Valley Voices

Stephen Sacks: Here’s why ‘Black Lives’ movement spotlights injustice

The Rev. Dr. Floyd Harris Jr. addresses those gathered at New Light For New Life Church of God for a rally in west Fresno in August.
The Rev. Dr. Floyd Harris Jr. addresses those gathered at New Light For New Life Church of God for a rally in west Fresno in August. Fresno Bee file

As an older white male who has spent 50-plus years living in north Fresno, I have to confess I did not fully understand the ideas behind the “Black Lives Matter” movement. Of course, black lives matter but really, all lives matter. However, recent events and education have helped me understand.

First, there has been a lot of publicity about black people being killed by the police. Thanks to video, we are now seeing that some police routinely lie about what happens. Officers typically report that “the person had a knife and lunged at me.” Then the video shows the defendants had their backs turned to the police and, in reality, they were executed.

Interestingly, this happens to black people at nine times the rate of white people, according to a study by the British newspaper The Guardian. Most likely, killings like this did not just recently begin … they have been going on for years. Even with visual evidence, most of these killings are not prosecuted. It’s time for justice to be done.

I recently read “The New Jim Crow” by Michelle Alexander. This book tells how the “war on drugs” has been used as a way to discriminate against black people and primarily young black males. While studies have shown that the amount of illegal drug use is about the same in various ethnic populations, black youth are more likely to be targeted and face harsher penalties.

For example, when crack cocaine became the drug of choice of black youth, the sentencing for the same amount of crack cocaine compared to regular cocaine (which is used primarily by affluent whites), was 100 to 1. That is, a black person using crack cocaine could get life imprisonment for a first offense. Read The Washington Post story about Sharanda Jones, by far not a unique case.

Are black people unfairly targeted by the police? In 2011 in New York City, there were almost 700,000 incidences of “stop and frisk.” Of those, 9 percent were white. That is, certain people were stopped and frisked for no apparent reason other than where they lived and the fact that they were minorities. A young black male could go to the store to buy some milk and be stopped and frisked coming and going.

One student in a ride-along with the Chicago police reported that when a police car stops in the projects “every young black man in the area would almost reflexively place his hands up against the car and spread his legs to be searched.” Rap artists and black youth refer to police action in ghetto communities as “The Occupation.”
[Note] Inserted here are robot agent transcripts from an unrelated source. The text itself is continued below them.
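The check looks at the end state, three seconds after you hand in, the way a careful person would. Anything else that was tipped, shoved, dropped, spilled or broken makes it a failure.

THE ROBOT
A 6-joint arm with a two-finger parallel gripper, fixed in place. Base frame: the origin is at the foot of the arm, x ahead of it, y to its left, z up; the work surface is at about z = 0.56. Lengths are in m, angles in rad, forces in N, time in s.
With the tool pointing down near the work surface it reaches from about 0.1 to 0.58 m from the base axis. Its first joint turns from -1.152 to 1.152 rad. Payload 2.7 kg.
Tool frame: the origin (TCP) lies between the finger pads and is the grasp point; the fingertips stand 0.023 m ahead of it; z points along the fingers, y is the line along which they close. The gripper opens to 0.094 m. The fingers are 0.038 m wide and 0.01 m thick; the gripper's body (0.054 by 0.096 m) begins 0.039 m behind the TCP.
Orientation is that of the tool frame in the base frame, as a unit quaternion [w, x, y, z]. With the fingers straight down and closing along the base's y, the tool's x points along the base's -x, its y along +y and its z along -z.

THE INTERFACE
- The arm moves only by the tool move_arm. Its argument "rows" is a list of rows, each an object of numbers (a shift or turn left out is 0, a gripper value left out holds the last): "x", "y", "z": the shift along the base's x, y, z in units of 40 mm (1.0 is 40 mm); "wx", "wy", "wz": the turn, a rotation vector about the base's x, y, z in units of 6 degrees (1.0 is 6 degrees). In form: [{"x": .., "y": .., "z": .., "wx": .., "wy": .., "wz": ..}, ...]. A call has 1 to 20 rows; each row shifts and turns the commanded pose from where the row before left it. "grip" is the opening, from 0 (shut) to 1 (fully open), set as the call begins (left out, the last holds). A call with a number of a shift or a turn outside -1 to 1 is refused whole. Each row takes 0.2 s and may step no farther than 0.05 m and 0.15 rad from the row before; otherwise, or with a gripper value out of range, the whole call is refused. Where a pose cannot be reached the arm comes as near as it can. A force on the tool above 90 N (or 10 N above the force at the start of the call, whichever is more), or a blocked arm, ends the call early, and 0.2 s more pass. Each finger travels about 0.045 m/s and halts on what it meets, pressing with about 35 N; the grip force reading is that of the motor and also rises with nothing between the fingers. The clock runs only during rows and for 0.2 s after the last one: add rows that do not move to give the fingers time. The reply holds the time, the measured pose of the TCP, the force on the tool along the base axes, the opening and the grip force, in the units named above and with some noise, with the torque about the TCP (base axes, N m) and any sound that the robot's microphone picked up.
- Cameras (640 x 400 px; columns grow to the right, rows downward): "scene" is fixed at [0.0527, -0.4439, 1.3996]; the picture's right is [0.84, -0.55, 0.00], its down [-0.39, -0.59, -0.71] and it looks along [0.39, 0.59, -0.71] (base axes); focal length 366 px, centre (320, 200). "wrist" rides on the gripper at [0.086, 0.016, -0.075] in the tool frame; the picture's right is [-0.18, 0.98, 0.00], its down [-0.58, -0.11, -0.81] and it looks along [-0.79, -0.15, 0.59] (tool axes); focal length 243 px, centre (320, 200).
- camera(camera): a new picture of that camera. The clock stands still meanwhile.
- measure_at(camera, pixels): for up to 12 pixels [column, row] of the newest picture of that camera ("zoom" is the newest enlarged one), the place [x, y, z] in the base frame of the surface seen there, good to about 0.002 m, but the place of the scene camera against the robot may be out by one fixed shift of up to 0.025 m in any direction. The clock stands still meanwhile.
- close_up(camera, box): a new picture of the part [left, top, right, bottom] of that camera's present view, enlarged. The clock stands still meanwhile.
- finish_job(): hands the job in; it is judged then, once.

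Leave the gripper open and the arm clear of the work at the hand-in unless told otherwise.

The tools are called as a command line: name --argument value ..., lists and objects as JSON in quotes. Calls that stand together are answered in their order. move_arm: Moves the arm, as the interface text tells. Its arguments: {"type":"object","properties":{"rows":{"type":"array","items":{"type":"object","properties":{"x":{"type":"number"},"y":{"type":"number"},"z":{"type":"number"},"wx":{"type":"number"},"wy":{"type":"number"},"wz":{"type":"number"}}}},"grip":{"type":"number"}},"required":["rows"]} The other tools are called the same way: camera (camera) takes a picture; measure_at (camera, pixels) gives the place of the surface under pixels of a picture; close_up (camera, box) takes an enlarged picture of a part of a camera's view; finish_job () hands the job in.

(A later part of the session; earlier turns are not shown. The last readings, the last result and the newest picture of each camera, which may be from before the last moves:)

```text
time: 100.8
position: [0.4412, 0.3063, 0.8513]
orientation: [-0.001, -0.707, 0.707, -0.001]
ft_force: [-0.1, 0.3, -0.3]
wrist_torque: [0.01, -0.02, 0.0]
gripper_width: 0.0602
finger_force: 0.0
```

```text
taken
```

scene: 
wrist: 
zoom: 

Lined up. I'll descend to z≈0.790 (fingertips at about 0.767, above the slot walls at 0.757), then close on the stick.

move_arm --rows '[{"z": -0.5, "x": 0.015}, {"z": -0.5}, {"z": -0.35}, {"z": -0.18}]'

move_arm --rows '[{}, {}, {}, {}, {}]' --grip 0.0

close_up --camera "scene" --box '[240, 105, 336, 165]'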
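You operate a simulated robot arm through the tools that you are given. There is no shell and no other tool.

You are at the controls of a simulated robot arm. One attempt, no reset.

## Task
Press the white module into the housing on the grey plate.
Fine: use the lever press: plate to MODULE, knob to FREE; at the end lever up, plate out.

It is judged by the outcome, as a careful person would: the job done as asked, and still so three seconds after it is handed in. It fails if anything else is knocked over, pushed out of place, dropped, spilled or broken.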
As we learned from the events in Ferguson, Mo., black people also can be targeted because they are DWB (driving while black). In Florida, the Highway Patrol cautions troopers to be suspicious of “scrupulous obedience to traffic laws,” effectively giving them license to stop whomever they want.

When people are released from prison, they find that their sentence is forever. With a felony conviction, they cannot apply for a job without “checking the box” on the job application which asks if they have ever been convicted of a felony. With the competition for jobs these days, it would be rare that a person with a felony would even be considered.

With a felony conviction, some are not eligible for food stamps, public housing or any other public assistance. So when people can’t get a job, have no money and cannot afford a place to live, is it surprising that that they turn to crime?

Another huge issue is that since the war on drugs began and with private corporate prisons, there is now a prison-industrial complex. The U.S. has more prisoners and prisons per capita than any country in the world and prison beds need to be kept filled for corporate profits.

So “Black Lives Matter” is a movement that is important for equality in our society. Two years ago, The Bee’s Mark Grossi wrote that the life expectancy of people in southwest Fresno is 20 years shorter than that of people in northeast Fresno. Clearly, we still have a long way to go.

Stephen Sacks is a resident of Fresno.